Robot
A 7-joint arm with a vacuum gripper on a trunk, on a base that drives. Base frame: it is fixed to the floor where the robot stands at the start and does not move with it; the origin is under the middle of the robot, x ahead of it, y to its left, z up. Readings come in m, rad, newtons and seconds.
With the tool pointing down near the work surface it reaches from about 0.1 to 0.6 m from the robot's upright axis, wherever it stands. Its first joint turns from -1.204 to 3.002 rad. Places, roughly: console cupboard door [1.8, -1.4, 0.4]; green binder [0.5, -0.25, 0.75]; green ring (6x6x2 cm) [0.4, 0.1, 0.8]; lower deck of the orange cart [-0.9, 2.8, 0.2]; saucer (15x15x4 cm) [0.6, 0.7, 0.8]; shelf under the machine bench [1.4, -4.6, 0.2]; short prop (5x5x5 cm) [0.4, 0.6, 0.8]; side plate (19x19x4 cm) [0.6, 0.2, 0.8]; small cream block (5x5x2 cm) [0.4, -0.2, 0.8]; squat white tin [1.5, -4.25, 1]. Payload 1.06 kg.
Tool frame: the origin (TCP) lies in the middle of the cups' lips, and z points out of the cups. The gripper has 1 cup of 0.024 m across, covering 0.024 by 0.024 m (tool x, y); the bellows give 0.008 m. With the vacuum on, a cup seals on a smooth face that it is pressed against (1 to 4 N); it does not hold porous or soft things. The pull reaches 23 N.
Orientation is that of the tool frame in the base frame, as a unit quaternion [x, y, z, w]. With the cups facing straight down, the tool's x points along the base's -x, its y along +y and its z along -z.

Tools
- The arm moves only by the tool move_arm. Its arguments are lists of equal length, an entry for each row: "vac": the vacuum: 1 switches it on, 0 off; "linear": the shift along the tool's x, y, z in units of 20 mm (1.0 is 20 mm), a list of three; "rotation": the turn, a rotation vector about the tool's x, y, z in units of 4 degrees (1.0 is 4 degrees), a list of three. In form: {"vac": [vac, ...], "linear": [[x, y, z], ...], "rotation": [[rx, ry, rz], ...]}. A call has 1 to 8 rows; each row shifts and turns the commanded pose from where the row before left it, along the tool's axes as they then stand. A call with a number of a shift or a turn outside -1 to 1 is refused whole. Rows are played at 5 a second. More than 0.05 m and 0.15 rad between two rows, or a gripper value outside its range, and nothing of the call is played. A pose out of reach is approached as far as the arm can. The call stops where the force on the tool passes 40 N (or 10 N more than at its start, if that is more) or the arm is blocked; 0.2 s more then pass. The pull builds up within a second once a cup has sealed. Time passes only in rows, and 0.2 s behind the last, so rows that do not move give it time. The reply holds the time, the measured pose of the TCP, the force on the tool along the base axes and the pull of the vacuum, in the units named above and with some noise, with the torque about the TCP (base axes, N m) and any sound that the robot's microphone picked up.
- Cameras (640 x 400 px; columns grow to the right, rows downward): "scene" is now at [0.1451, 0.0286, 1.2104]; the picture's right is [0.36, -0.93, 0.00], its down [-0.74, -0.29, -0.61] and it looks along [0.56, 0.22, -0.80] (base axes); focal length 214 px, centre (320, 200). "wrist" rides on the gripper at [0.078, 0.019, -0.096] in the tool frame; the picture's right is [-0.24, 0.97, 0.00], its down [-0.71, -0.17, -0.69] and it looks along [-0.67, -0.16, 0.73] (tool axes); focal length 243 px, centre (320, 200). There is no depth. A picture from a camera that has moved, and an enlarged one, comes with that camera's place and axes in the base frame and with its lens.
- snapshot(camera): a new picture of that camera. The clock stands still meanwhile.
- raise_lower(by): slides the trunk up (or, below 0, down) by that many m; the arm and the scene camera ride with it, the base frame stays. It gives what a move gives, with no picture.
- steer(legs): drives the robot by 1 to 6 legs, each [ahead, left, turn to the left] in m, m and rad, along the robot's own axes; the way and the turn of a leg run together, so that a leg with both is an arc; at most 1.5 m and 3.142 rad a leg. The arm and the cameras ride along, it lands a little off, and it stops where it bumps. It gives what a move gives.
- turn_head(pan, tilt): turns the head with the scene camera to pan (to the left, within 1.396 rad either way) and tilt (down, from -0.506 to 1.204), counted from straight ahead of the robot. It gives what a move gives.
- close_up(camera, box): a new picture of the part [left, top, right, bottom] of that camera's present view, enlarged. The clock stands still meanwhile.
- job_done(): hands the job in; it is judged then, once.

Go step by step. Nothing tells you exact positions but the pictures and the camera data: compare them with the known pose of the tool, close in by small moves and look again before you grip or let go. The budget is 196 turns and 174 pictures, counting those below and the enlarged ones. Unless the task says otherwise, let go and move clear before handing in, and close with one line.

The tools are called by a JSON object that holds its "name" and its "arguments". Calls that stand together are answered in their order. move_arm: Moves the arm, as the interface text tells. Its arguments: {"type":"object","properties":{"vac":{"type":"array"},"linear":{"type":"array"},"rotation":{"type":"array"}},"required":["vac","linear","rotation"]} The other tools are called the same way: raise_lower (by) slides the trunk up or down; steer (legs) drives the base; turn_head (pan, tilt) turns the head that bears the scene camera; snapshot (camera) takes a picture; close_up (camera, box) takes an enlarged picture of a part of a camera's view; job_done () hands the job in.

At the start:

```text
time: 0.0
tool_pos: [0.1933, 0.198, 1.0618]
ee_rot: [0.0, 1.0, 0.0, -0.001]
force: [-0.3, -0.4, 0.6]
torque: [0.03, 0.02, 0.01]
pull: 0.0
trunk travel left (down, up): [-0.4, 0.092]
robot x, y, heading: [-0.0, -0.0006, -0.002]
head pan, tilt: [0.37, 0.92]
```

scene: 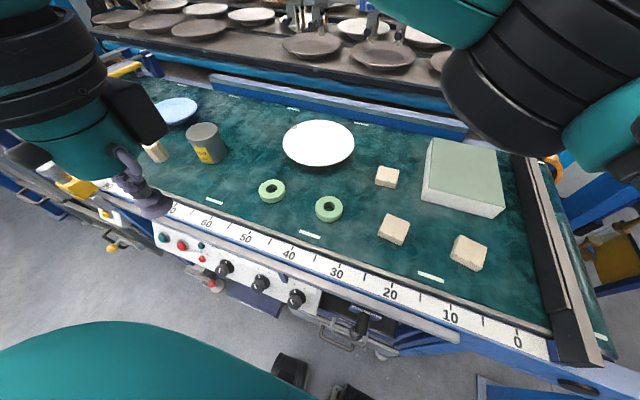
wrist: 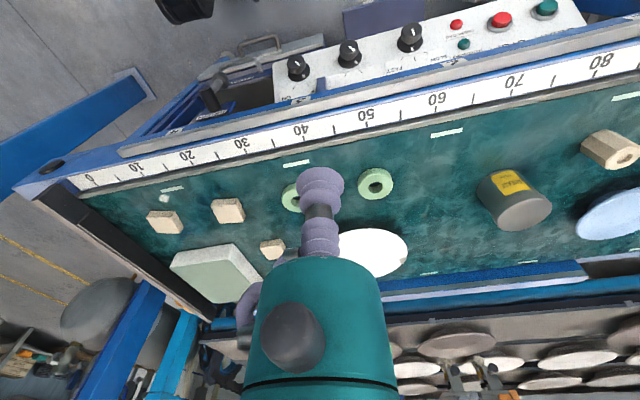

EXERCISE DESCRIPTION>
Find each line holding the word "small" and copy it.

FULL ANSWER>
With the tool pointing down near the work surface it reaches from about 0.1 to 0.6 m from the robot's upright axis, wherever it stands. Its first joint turns from -1.204 to 3.002 rad. Places, roughly: console cupboard door [1.8, -1.4, 0.4]; green binder [0.5, -0.25, 0.75]; green ring (6x6x2 cm) [0.4, 0.1, 0.8]; lower deck of the orange cart [-0.9, 2.8, 0.2]; saucer (15x15x4 cm) [0.6, 0.7, 0.8]; shelf under the machine bench [1.4, -4.6, 0.2]; short prop (5x5x5 cm) [0.4, 0.6, 0.8]; side plate (19x19x4 cm) [0.6, 0.2, 0.8]; small cream block (5x5x2 cm) [0.4, -0.2, 0.8]; squat white tin [1.5, -4.25, 1]. Payload 1.06 kg.
Go step by step. Nothing tells you exact positions but the pictures and the camera data: compare them with the known pose of the tool, close in by small moves and look again before you grip or let go. The budget is 196 turns and 174 pictures, counting those below and the enlarged ones. Unless the task says otherwise, let go and move clear before handing in, and close with one line.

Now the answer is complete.